Circa 1782, incorporating earlier material. 5-bay; rectangular-plan Church of Scotland church with small rectangular-plan porch centred on W elevation. Plain symmetrical design with narrow round-arched windows to main block. Harled with stone dressings. Coped gables.
S ELEVATION: 5-bay; window to each bay. Porch set back to outer right; entrance to right; window to left.
N ELEVATION: 2-bay (widely spaced); window to each bay.
W ELEVATION: steps up to round-arched main entrance to centre of gable end; 2-leaf boarded timber door. Flanking windows.
E ELEVATION: gable end of porch projects to centre. Window set back to left of gable end of main block. Small bellcote at apex of gable (roof missing).
Multi-pane fixed light timber windows with 'Gothick' Y tracery at apex of astragals. Welsh slate roof (Caithness slate to porch).
INTERIOR: Narrow entrance vestibule at W end. Boarded timber dado throughout. Splayed reveals to windows. Plain boarded timber pews. Panelled octagonal pulpit. Suspended sounding board with conical ball-finialled apex. 2 stained glass windows at E end (flanking pulpit): one of Saint Paul and one of the Good Shepherd; 1913. Small organ by Robert Dunlop of Glasgow.
WAR MEMORIAL: probably early 1920's. Square-plan on stepped base. Pink granite (2 contrasting shades). Slightly tapered pier with crenellated cornice; cross above (inscribed 'IHS' - Greek abbreviation 'Jesus') on rounded plinth. E side of pier inscribed with names 'OF THOSE WHO FROM THIS ISLAND PARISH GAVE THEIR LIVES IN THE GREAT WAR 1914-1918'. Fatalities of 2nd World War recorded on base.
BOUNDARY WALL: coursed rubble wall, partially with slab coping, encloses rectangular-plan churchyard to S, E and W. 2 gateways to W; both with square-plan gatepiers; that nearest church with deep rubble pyramid coping above band course; identical single pier to pedestrian gateway to E of church; all with replacement wrought-iron gates.

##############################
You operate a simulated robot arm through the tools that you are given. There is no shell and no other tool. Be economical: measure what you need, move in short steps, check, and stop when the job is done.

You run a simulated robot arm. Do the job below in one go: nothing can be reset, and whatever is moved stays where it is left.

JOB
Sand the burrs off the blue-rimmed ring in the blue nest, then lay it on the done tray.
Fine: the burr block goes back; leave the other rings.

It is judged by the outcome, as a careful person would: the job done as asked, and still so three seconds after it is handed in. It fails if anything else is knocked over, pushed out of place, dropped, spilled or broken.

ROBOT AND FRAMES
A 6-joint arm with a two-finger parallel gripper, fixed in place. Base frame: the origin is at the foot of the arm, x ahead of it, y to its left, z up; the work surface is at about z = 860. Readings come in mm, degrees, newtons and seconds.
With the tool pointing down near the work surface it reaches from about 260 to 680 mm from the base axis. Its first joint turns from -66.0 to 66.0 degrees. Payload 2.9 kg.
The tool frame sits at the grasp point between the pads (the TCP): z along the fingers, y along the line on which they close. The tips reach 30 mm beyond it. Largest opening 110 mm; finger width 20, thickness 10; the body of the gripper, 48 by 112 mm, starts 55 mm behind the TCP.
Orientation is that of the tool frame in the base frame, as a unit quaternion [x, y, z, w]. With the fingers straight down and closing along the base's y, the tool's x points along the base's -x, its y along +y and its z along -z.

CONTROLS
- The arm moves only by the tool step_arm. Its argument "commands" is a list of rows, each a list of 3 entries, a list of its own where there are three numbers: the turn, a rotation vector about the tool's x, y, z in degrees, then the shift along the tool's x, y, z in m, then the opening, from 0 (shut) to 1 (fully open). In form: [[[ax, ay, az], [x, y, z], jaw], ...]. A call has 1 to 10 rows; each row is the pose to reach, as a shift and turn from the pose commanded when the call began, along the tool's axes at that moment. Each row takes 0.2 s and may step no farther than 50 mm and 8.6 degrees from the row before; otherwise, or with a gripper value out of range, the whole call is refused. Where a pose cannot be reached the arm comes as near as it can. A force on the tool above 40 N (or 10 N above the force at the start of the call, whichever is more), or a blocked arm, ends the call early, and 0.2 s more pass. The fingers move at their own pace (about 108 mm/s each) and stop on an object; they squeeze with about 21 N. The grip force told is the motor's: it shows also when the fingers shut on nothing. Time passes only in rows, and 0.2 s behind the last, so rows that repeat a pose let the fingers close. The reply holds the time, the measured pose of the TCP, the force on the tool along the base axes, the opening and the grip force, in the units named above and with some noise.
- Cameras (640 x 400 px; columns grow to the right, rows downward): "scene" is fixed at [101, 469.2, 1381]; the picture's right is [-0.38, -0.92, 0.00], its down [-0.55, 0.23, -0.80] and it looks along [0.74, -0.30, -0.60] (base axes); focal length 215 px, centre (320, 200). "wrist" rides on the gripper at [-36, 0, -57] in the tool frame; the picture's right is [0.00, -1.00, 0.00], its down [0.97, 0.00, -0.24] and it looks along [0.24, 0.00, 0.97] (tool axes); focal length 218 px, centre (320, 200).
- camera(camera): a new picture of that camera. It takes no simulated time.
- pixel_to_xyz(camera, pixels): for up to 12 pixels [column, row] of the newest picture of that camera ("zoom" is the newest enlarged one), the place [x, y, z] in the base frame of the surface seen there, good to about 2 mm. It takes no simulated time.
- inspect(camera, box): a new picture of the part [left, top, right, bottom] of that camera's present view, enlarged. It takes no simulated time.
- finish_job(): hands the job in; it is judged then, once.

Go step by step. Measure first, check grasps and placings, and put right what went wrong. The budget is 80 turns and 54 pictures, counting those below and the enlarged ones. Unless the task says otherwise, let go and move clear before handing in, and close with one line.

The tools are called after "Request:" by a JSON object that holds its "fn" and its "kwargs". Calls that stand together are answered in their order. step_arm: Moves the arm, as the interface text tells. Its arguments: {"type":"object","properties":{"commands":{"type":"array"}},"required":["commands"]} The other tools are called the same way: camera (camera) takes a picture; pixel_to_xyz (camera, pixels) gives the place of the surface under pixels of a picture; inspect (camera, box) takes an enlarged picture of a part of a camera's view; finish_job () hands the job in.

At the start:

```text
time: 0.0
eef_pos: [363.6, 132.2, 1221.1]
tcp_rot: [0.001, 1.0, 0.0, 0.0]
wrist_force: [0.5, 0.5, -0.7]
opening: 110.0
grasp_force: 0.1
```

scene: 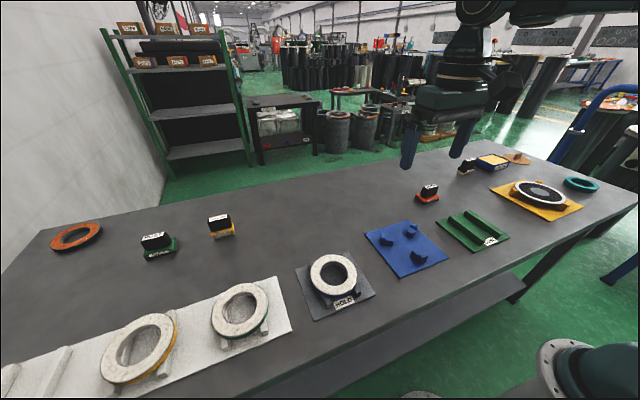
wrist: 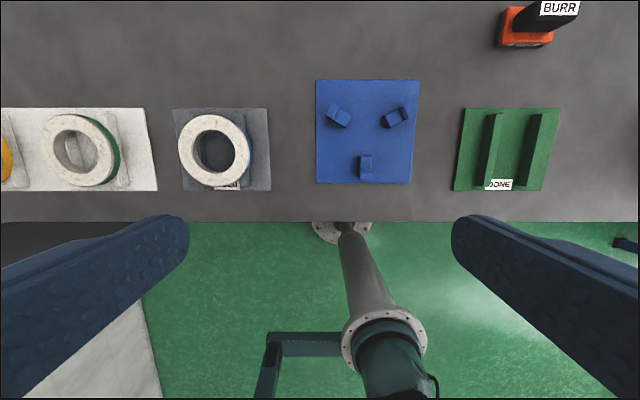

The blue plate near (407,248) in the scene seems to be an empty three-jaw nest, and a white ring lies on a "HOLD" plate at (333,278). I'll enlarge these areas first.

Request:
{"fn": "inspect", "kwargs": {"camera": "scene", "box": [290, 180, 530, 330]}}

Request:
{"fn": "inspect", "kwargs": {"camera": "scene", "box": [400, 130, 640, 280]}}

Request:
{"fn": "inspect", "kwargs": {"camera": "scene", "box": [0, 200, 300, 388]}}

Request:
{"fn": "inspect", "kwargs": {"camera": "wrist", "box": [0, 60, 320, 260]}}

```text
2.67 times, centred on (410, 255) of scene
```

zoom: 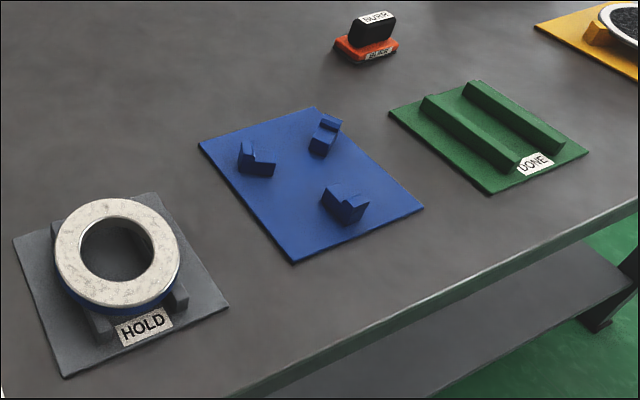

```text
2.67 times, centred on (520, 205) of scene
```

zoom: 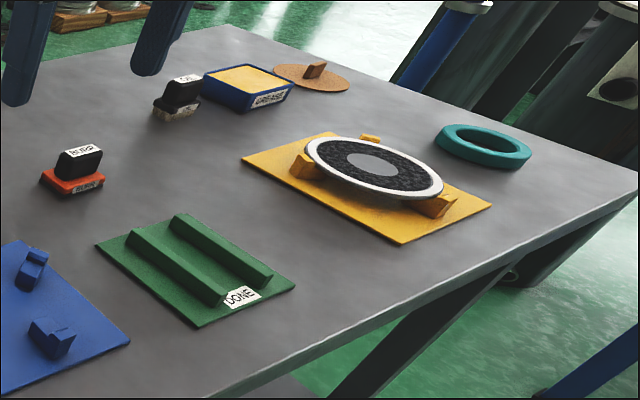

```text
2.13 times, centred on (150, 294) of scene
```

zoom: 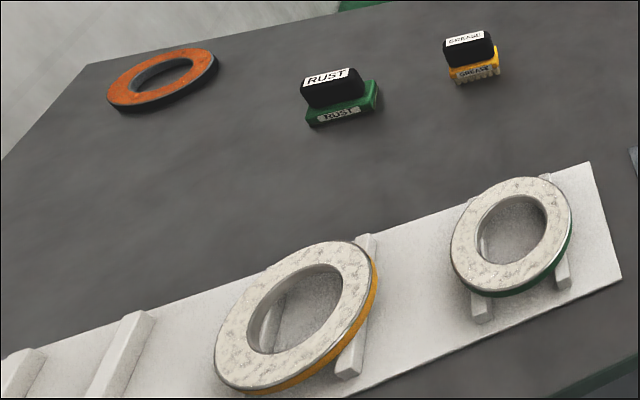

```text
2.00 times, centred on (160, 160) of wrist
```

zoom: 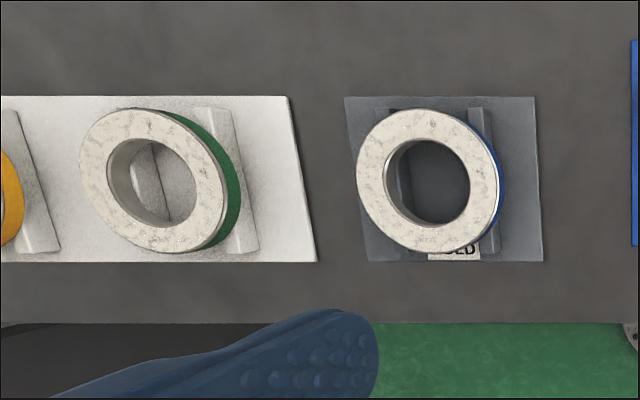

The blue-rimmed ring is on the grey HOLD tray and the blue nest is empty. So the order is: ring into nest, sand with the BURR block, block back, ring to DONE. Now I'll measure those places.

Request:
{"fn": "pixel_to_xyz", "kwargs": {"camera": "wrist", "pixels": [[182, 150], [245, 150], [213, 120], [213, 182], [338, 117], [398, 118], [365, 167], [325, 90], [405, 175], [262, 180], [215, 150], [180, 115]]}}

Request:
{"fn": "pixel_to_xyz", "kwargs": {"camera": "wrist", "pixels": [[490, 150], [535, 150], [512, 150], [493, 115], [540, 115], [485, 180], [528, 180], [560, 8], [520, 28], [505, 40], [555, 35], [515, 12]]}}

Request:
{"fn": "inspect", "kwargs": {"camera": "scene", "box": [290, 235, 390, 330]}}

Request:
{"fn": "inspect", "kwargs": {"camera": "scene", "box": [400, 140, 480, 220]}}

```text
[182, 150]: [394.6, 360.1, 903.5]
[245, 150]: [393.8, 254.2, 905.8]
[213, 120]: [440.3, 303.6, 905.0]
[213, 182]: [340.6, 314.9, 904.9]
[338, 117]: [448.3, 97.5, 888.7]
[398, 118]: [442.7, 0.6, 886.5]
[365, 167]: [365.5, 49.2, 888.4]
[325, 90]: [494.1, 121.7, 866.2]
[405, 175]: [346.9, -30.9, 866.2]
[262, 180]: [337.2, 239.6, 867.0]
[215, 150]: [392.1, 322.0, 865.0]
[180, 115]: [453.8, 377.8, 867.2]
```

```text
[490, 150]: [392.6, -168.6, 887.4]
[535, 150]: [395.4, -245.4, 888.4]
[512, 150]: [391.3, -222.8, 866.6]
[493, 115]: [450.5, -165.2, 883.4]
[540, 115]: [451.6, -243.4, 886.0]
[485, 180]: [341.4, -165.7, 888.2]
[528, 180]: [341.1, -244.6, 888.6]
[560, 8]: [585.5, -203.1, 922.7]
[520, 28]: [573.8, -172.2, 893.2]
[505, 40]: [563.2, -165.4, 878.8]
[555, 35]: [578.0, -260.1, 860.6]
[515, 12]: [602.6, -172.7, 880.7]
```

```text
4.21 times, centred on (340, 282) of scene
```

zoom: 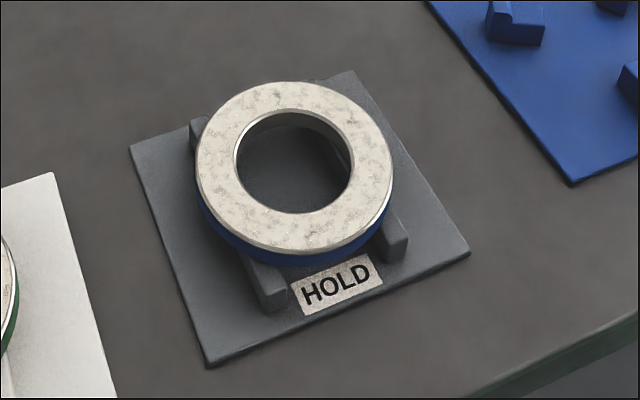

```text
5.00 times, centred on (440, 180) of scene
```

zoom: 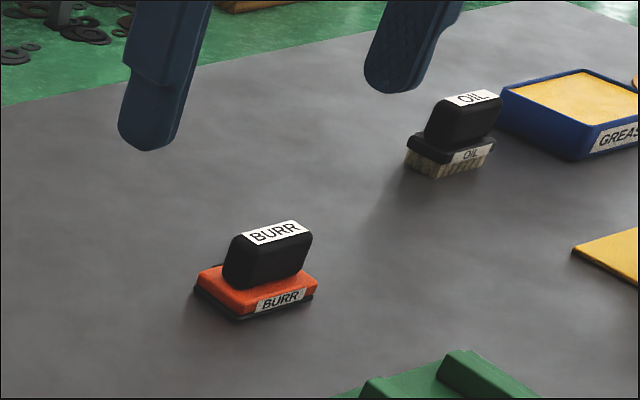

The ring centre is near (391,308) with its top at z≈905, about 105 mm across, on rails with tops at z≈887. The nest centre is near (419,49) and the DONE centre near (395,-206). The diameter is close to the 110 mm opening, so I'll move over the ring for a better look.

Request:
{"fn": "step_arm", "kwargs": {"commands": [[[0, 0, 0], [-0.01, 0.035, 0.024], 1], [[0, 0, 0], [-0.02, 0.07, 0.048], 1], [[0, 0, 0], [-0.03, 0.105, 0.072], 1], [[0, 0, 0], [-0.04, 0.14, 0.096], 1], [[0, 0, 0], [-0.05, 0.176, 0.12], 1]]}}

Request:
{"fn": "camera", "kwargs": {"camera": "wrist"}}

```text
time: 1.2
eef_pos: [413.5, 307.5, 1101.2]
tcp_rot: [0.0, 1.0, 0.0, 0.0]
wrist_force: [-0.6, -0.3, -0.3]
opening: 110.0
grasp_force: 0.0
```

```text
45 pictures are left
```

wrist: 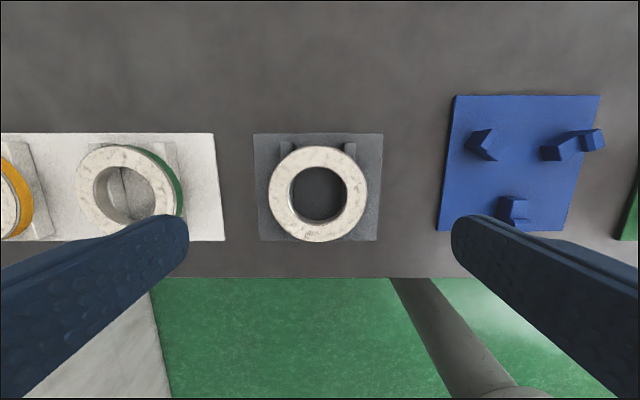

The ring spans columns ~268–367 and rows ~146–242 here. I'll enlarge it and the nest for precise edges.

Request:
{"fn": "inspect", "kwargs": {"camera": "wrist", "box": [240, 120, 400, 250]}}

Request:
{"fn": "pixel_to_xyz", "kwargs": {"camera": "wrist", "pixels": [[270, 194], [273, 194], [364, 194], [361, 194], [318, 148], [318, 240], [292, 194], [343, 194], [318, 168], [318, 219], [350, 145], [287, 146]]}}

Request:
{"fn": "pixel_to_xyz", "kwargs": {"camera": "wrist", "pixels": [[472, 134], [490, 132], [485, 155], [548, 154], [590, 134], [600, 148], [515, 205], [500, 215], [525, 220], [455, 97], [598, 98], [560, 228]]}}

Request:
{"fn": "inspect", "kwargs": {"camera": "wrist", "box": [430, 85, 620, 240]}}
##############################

Statement of Special Interest
Ecclesiastical building in use as such. A plain intact church, probably largely dating from the late 18th century. According to the Statistical Account of 1796 "The church of Flota had stood for many years without a roof; but, about 12 years ago, it was roofed in, being thatched with heather, and furnished with new seats and new windows". The New Statistical Account of 1845 describes it as "an older building (than the church of Walls) ... too small for the population, containing only about 180". It is the only church on the island. According to Gifford it may be 17th century in origin. The gravestones in the churchyard date back to at least the 1820's.